Title: My Fair Godmother
Author: Janette Rallison
ISBN: 9780802797803
Pages: 311 pages
Publisher/Date: Walker & Company, c2009.

“All right, what’s your heart’s desire?” […]
I fingered my pillow sham, thinking. “I just wish that somehow my life could be a like a fairy tale. You know, with a handsome prince waiting for me at the ball, and that somehow when I meet him, everything will work out happily ever after.”
Chrissy checked her wristwatch again, hardly paying attention to me. “Okay, great. One Cinderella coming up.”
Before I could say another word–and I had planned to say, “Wait, that wasn’t my wish!”–white sparks surrounded me. The next moment I found myself in a cold, dark room. (46-47)

Sixteen-year-old Savannah Delano thought she had a great life, until her senior track star boyfriend Hunter dumps her for her older sister Jane. Jane and Savannah look extremely alike, but Jane is much more studious, while Savannah is focused on clothes and boys. Savannah is paid a visit by her fair godmother (not great, not good, just “fair”) and is offered a contract for three wishes. The first two do not go as planned, with Savannah being transported to the Medevial Ages, first as Cinderella and then again as Snow White. Neither trip goes as planned, and so the third time her godmother sends a boy back to the medevial ages to become a prince, instead of forcing Savannah to find one there. Savannah is then forced to go rescue Tristan, a cute classmate who unknowingly gets roped into this mess. Tristan and Savannah must battle an ogre, a dragon, and the dreaded Black Knight in order to get home safely, but nothing is as easy as it seems when magic is involved.

I find it surprising that even though I didn’t like Savannah, I liked the book. Or at least, I didn’t NOT like the book. I enjoyed how Janette Rallison begins the book by making readers feel sorry and sympathetic towards Jane, only to have us shift our focus and feelings to Savannah. The sisters have a real bond, and their arguments are based in reality, even as the action is taken into fantasy. Their similar looks also lend itself to the plot, prompting the question of brains over beauty. While not my favorite fractured/altered tellings of Cinderella and Sleeping Beauty, it’s interesting how all the pieces fall into place by the end.

This begs the question of what you think about the cover of the book, which I don’t think does the book justice. Rosiepixie over at An ad a day points out that the same stock art is being used for an insurance ad, but regardless of where else the photo is being used, the book focuses on Savannah’s attempts at leading a fairy tale life, and not on the godmother.
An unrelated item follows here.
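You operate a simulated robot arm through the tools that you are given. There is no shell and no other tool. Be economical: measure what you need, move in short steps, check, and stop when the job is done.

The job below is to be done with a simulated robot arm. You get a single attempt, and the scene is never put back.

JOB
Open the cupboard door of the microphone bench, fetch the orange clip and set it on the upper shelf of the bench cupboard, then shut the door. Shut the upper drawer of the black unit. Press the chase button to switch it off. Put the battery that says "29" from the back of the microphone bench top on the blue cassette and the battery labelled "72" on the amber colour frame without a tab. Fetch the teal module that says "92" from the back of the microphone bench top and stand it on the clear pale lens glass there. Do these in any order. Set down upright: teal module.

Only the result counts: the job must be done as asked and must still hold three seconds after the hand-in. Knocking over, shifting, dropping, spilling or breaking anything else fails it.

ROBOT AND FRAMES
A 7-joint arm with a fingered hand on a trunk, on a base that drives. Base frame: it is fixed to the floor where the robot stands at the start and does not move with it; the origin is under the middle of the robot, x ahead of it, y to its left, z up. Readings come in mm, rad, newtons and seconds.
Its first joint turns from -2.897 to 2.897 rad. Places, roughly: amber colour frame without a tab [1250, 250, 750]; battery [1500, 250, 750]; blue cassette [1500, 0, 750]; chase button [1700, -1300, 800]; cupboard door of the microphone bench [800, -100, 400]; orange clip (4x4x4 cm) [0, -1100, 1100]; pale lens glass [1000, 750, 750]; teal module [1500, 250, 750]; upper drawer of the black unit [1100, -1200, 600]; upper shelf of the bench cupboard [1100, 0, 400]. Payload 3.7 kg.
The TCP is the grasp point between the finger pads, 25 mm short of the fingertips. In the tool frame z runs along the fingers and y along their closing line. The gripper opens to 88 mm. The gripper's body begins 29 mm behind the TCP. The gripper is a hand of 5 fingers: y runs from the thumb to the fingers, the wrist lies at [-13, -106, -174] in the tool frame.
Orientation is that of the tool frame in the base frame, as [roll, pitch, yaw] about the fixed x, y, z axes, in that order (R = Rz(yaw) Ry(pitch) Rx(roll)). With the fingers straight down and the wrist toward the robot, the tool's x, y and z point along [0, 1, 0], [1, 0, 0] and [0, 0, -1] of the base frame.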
In fact, it’s her inattentiveness and absence that causes the problems in the book. Besides which, even if this WAS Chrissy, it certainly doesn’t match her description upon first meeting Savannah:

The next moment a life-size teenage girl decked out in a tank top, miniskirt, knee-high boots, and sunglasses stood before me. She had long cotton-candy-pink hair, which matched not only a small sequined purse on her shoulder but also her immaculate nail job. (42)

Besides the hair and the sunglasses, I just don’t see it.